For the Philippines, in just 100 years after Legazpi arrived in Cebu in 1565, most of the native elite in the Visayas and Luzon had been co-opted by the Spanish authorities into subsuming their domains to the yoke of colonialism, giving them privileges that resulted in the first evidences of collaboration in exchange for privileges and favors among our ancestors.

But that does not mean that their followers necessarily submitted meekly. Even as everyone converted to Christianity, folk or nativist adaptations of Catholic practices also ensued in the Philippines as much as in, say, Mexico. Our ancestors merely replaced their idols with Christian equivalents but the way they practiced their faith took on a kind of duality: native gods taking on the face of Catholic saints but still treated in the same manner as before. Revolts were also a constant feature of the colonial landscape as much as the unending and tragically brutal slave raids from Mindanao.

The list can go on and on. But all is now water beyond the bridge. Spain apologized decades ago to the Philippines for executing our national hero, Jose Rizal. The once-mighty Spanish empire is long gone, reduced to the point that even one of its home provinces, Cataluña, wants to separate from it.

Indeed, if one were to look at all the negative things the Spaniards did to this country—and if one experiences what I personally underwent while applying for a visa to that country three years ago—I would be the first to assail any celebration of Magellan’s arrival in 1521.

But we cannot deny history. Historians, for example, will tell you that had Spain not conquered the Philippines, the Portuguese would have done so as in fact this was within their sphere of influence in the Treaty of Tordesillas, which divided the new world between Spain and Portugal. Historians also aver that had the Spaniards not arrived, the rest of the archipelago would have been completely Islamized within 100 years from then on.

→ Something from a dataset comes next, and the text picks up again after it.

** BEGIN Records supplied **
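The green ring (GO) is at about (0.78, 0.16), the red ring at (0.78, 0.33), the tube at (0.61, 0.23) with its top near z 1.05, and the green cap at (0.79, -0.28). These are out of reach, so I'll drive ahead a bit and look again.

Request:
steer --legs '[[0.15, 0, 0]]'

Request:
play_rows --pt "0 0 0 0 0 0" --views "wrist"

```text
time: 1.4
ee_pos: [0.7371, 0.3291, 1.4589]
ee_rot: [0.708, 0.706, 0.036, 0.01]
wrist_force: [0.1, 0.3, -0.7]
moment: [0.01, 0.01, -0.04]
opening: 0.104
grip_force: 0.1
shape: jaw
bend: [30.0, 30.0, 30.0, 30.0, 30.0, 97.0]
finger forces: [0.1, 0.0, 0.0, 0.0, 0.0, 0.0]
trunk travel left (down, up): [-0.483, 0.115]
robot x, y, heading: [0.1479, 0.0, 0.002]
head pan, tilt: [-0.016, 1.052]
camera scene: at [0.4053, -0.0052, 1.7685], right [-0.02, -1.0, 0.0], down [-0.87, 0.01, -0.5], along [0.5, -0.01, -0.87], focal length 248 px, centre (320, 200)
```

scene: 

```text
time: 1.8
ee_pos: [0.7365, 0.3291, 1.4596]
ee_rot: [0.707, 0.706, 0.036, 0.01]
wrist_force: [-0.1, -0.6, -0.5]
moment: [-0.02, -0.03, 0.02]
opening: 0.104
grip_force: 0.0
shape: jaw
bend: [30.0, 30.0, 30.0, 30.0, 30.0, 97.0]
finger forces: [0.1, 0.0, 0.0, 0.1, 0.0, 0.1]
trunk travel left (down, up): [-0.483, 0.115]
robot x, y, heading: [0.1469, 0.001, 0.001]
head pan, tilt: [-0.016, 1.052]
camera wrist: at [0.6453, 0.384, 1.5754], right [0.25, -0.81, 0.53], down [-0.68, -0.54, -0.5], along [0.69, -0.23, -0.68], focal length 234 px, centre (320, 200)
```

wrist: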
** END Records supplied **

I have nothing against Islam or the Portuguese but what I am trying to say is that the reality that Magellan came here amidst a European race for spices and gold has happened. Equally important, it was here that he met an ignominious end in that fateful battle at what the Spaniards call Punta Engaño (Deception Point) in Mactan, an allusion to their master being deceived when in fact it was the other way around.

President Duterte may have expressed his desire not to participate in any celebration about the arrival of Christianity in the Philippines, but he has not said he will not join any other celebrations related to 1521. The fact that Lapulapu and his people bravely defended their domain against Magellan and 50 of his men that fateful morning of April 27, 1521, is one pivotal event that we should never forget.

Let the Quincentennial therefore be a time for remembering, for commemorating, especially if we hate the idea of celebrating it.